Set problem: Every line below must be reproduced exactly. Copy them all.
· · · · · · ·
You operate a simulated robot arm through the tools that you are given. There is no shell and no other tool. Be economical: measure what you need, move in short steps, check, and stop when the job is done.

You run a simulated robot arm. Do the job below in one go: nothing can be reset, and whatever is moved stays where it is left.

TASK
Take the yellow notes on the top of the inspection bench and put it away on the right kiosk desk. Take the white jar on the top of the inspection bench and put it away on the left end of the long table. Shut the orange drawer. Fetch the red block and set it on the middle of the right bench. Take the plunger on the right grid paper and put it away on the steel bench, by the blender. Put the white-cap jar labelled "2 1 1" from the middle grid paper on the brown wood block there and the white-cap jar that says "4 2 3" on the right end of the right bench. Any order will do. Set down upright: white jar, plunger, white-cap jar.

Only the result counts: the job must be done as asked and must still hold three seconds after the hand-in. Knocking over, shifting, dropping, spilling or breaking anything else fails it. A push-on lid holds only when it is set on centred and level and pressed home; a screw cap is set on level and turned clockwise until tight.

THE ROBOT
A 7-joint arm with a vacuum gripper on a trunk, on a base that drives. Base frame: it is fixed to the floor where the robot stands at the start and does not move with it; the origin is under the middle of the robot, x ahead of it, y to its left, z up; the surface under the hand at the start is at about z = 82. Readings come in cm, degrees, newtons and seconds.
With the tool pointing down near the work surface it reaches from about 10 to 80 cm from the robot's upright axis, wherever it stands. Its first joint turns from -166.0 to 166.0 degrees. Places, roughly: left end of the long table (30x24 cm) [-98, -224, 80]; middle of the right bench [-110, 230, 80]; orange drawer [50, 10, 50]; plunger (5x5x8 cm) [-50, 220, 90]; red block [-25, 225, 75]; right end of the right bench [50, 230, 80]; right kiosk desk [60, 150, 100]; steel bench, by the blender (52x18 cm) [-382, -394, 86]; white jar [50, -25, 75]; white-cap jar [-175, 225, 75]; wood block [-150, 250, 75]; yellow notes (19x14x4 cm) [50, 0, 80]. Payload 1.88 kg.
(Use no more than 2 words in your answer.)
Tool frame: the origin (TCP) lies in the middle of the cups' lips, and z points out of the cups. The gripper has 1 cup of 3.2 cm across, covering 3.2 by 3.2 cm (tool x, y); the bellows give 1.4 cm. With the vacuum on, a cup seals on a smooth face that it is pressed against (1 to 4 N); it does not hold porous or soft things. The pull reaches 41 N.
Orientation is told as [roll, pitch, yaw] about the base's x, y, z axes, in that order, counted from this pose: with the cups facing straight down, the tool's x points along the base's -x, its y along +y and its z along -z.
· · · · · · ·
Worked answer:
You operate a simulated robot arm through the tools that you are given. There is no shell and no other tool. Be economical: measure what you need, move in short steps, check, and stop when the job is done.

You run a simulated robot arm. Do the job below in one go: nothing can be reset, and whatever is moved stays where it is left.

TASK
Take the yellow notes on the top of the inspection bench and put it away on the right kiosk desk. Take the white jar on the top of the inspection bench and put it away on the left end of the long table. Shut the orange drawer. Fetch the red block and set it on the middle of the right bench. Take the plunger on the right grid paper and put it away on the steel bench, by the blender. Put the white-cap jar labelled "2 1 1" from the middle grid paper on the brown wood block there and the white-cap jar that says "4 2 3" on the right end of the right bench. Any order will do. Set down upright: white jar, plunger, white-cap jar.

Only the result counts: the job must be done as asked and must still hold three seconds after the hand-in. Knocking over, shifting, dropping, spilling or breaking anything else fails it. A push-on lid holds only when it is set on centred and level and pressed home; a screw cap is set on level and turned clockwise until tight.

THE ROBOT
A 7-joint arm with a vacuum gripper on a trunk, on a base that drives. Base frame: it is fixed to the floor where the robot stands at the start and does not move with it; the origin is under the middle of the robot, x ahead of it, y to its left, z up; the surface under the hand at the start is at about z = 82. Readings come in cm, degrees, newtons and seconds.
With the tool pointing down near the work surface it reaches from about 10 to 80 cm from the robot's upright axis, wherever it stands. Its first joint turns from -166.0 to 166.0 degrees. Places, roughly: left end of the long table (30x24 cm) [-98, -224, 80]; middle of the right bench [-110, 230, 80]; orange drawer [50, 10, 50]; plunger (5x5x8 cm) [-50, 220, 90]; red block [-25, 225, 75]; right end of the right bench [50, 230, 80]; right kiosk desk [60, 150, 100]; steel bench, by the blender (52x18 cm) [-382, -394, 86]; white jar [50, -25, 75]; white-cap jar [-175, 225, 75]; wood block [-150, 250, 75]; yellow notes (19x14x4 cm) [50, 0, 80]. Payload 1.88 kg.
(Use no more than 2 words in your answer.)
Tool frame: the origin (TCP) lies in the middle of the cups' lips, and z points out of the cups. The gripper has 1 cup of 3.2 cm across, covering 3.2 by 3.2 cm (tool x, y); the bellows give 1.4 cm. With the vacuum on, a cup seals on a smooth face that it is pressed against (1 to 4 N); it does not hold porous or soft things. The pull reaches 41 N.
Orientation is told as [roll, pitch, yaw] about the base's x, y, z axes, in that order, counted from this pose: with the cups facing straight down, the tool's x points along the base's -x, its y along +y and its z along -z.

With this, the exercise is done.